» **Short exercise A**:
Copy exactly the block of lines between the one containing "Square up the" and the one containing "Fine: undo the", inclusive.

» **Source excerpt**:
┏━━
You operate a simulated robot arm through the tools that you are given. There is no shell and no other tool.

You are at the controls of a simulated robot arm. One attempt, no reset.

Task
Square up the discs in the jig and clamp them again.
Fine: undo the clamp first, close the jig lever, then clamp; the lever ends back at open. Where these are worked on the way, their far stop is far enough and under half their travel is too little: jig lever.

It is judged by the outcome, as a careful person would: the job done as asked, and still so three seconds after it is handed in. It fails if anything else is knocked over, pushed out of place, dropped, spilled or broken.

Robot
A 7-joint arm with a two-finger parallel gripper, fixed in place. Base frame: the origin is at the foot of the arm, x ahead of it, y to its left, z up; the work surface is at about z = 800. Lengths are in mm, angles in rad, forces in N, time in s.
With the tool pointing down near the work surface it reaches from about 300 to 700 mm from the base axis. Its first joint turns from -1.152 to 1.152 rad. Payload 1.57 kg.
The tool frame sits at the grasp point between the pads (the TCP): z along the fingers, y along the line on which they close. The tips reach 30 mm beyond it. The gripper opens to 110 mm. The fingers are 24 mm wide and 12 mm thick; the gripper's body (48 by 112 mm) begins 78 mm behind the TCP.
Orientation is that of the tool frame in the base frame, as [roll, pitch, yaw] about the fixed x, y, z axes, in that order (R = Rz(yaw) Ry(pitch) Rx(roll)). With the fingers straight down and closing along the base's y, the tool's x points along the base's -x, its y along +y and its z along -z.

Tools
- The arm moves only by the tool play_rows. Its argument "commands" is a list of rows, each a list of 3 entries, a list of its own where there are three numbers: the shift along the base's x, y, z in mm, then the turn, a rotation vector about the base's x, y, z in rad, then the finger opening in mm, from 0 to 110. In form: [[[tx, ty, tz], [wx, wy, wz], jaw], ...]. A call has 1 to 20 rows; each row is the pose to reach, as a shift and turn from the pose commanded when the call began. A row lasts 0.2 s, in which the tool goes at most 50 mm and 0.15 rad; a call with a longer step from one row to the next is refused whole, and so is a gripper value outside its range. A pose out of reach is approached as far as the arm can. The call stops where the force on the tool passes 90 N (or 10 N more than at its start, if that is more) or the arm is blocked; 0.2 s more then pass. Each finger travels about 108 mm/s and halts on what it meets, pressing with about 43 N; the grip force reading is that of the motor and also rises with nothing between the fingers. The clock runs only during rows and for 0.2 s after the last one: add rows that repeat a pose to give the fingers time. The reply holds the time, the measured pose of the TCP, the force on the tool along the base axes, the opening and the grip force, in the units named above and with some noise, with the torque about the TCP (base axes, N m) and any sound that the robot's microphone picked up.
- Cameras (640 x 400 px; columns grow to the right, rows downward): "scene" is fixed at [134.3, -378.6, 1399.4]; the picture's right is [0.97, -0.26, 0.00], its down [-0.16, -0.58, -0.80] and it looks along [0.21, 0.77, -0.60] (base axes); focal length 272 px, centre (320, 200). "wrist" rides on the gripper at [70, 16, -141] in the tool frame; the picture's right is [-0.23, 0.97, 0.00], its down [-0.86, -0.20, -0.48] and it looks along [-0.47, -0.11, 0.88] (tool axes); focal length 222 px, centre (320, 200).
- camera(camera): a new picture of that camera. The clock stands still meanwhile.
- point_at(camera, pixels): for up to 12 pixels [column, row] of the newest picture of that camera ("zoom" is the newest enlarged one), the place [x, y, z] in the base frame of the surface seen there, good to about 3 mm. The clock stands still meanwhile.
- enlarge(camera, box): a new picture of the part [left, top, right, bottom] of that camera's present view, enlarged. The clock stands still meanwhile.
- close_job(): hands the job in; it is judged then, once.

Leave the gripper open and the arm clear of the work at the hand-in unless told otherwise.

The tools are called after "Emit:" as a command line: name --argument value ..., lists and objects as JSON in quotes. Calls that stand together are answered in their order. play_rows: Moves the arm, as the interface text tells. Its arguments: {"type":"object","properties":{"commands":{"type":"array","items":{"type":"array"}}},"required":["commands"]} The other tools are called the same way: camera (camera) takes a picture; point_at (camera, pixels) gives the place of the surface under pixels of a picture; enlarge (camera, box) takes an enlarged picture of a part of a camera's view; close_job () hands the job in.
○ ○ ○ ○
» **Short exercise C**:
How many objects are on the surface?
┗━━
» **Short exercise B**:
Repeat the excerpt provided that opens with "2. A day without" in full.

» **Excerpt provided**:
┏━━
2. A day without sunshine is like...night.
3. On the other hand, you have...different fingers.
4. I just got lost in thought. It was unfamiliar territory.
5. 42.7% of all statistics are made up on the spot.
6. 99% of lawyers give the rest a bad name.
7. I feel like I'm diagonally parked in a parallel universe.
8. You have the right to remain silent. Anything you say will be misquoted then used against you.
9. Eagles may soar, but weasels don't get sucked into jet engines.
10. The early bird may get the worm, but the second mouse gets the cheese.
11. I drive way too fast to worry about cholesterol.
12. A conclusion is the place where you got tired of thinking.
13. Experience is something you don't get until just after you need it.
14. Bills travel through the mail at twice the speed of checks.
15. No one is listening until you make a mistake.
16. Success always occurs in private and failure in full view.
17. The colder the x-ray table the more of your body is required on it.
┗━━
» **Written response A**:
Square up the discs in the jig and clamp them again.
Fine: undo the clamp first, close the jig lever, then clamp; the lever ends back at open. Where these are worked on the way, their far stop is far enough and under half their travel is too little: jig lever.

» **Written response B**:
2. A day without sunshine is like...night.
3. On the other hand, you have...different fingers.
4. I just got lost in thought. It was unfamiliar territory.
5. 42.7% of all statistics are made up on the spot.
6. 99% of lawyers give the rest a bad name.
7. I feel like I'm diagonally parked in a parallel universe.
8. You have the right to remain silent. Anything you say will be misquoted then used against you.
9. Eagles may soar, but weasels don't get sucked into jet engines.
10. The early bird may get the worm, but the second mouse gets the cheese.
11. I drive way too fast to worry about cholesterol.
12. A conclusion is the place where you got tired of thinking.
13. Experience is something you don't get until just after you need it.
14. Bills travel through the mail at twice the speed of checks.
15. No one is listening until you make a mistake.
16. Success always occurs in private and failure in full view.
17. The colder the x-ray table the more of your body is required on it.